The price point of entry is also a big positive.  You don’t have to buy lots of decks.  You can just have a few and as you learn them inside and out, you can become very effective with them.  Starter sets can be found for 25 or less and a single deck typically sells for $10 or less.  You don’t even need to purchase the starter set and can come up with your own tokens for the game.  If you don’t want to get too competitive, you can even buy opened decks on the secondary market at a deep discount where those people do not think those decks are competitive.   

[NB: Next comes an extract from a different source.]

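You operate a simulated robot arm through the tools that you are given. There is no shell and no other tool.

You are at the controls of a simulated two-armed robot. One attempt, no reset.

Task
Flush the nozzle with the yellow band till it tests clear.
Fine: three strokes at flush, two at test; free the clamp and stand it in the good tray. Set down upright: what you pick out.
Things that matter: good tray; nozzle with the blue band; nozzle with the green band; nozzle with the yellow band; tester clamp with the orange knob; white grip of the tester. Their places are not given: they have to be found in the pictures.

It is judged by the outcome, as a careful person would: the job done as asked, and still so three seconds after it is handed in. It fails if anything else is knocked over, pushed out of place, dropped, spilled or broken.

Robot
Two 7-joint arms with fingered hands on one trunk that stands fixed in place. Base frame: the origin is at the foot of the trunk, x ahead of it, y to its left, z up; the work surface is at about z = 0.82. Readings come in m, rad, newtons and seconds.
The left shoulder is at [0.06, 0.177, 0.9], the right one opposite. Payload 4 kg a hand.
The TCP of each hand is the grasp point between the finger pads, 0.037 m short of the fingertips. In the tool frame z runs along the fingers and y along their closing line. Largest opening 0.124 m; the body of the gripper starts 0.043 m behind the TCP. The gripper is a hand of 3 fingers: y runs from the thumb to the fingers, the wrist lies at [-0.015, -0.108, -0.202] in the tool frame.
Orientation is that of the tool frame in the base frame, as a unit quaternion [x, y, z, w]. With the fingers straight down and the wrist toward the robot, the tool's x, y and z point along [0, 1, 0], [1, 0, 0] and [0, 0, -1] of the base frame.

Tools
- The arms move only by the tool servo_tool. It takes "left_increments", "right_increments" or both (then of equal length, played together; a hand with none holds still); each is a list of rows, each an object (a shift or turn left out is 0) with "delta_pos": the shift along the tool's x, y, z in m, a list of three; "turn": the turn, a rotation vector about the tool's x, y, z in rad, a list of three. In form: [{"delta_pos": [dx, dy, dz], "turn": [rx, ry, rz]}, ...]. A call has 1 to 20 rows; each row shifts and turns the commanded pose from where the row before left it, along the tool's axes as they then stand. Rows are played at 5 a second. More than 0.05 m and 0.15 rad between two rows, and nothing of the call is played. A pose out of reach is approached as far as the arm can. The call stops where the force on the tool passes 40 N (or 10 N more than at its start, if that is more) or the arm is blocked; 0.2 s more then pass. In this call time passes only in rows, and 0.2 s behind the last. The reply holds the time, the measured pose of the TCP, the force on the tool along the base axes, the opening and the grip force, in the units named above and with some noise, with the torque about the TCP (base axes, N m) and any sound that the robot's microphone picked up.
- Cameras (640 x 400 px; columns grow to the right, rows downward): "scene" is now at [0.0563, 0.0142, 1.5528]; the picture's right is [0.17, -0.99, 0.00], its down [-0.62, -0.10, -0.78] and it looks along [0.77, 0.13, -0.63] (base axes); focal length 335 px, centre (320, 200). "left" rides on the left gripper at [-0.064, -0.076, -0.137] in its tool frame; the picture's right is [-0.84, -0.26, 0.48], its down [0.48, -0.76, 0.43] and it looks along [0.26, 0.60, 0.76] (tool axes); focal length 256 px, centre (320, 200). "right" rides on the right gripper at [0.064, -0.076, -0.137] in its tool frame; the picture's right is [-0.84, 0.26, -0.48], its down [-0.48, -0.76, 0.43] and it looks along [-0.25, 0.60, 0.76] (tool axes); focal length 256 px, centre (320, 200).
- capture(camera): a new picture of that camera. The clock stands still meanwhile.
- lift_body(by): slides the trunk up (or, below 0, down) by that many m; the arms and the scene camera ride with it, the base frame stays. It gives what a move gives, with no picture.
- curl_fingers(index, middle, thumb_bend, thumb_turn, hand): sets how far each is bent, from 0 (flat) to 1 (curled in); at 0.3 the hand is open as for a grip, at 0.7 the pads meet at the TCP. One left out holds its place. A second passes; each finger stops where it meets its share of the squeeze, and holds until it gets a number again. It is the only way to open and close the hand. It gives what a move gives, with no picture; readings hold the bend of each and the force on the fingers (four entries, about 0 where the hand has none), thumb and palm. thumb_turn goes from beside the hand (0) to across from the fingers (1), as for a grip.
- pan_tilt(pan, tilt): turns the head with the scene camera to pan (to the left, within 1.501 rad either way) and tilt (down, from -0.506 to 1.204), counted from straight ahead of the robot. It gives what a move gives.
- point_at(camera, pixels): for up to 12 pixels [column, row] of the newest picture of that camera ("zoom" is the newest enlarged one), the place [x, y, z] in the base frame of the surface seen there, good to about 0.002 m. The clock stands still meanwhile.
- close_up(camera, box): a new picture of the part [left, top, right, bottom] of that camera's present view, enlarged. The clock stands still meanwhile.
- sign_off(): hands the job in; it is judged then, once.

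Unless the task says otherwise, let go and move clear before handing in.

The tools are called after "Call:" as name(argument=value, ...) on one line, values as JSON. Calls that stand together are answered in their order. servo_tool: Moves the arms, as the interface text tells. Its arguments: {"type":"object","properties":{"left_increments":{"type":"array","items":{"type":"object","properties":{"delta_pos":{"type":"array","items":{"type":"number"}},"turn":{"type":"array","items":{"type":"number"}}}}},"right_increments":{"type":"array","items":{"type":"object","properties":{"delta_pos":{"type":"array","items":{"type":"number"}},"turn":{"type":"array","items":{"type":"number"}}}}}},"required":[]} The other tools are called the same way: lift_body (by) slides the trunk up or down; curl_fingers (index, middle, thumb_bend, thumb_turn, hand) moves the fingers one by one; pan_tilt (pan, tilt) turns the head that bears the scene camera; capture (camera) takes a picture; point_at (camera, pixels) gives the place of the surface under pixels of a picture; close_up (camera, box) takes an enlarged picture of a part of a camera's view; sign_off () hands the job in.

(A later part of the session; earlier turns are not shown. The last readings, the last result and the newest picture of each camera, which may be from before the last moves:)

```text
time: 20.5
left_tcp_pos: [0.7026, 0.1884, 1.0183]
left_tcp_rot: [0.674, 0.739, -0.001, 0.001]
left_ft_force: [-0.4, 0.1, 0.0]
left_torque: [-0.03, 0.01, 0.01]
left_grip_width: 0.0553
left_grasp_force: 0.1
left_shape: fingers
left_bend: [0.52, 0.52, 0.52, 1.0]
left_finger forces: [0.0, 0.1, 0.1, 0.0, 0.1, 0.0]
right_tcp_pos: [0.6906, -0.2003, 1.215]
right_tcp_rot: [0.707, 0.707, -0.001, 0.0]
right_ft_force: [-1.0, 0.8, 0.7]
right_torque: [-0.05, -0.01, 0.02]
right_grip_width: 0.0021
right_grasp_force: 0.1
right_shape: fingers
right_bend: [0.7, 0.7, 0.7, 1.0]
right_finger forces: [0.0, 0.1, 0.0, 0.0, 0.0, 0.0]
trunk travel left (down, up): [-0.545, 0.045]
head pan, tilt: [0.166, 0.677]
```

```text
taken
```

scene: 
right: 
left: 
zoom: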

As much as we like this game, no game is perfect and the same is true here.  Multiple times we have had to look up a card online as we had questions about what the actions available to it, really mean.  Almost every time someone else had the exact same question.  This just shows that some things are not clear and as more and more cards are added, even more questions will pop up about how cards interact with each other.  The same thing can be said with how multiple cards end up playing off each other and the timing of them.  I feel there needs to be a better direction available as the official FAQ provides some info but doesn’t go far enough.

While the tokens provided help with keeping track of things, we wish there were others available to help both players truly understand the current status of the board.  It would be nice to quickly identify creatures that are Elusive, where you have to attack them a second time to do damage or defeat them, or creatures that have taunt. We actually took the step to create some of our own tokens to track this.  You can also find some really nice upgraded tokens being sold at Etsy and other similar websites.

The other thing that I am not crazy about is the theme.  It just doesn’t come across in the game play for us at all.  Fantasy Flight is trying to immerse people in this world though as they have released books and RPGs as they try to capitalize on the popularity of the game.

Add-ons/Other Releases: Yearly releases have been occurring since the game was first released.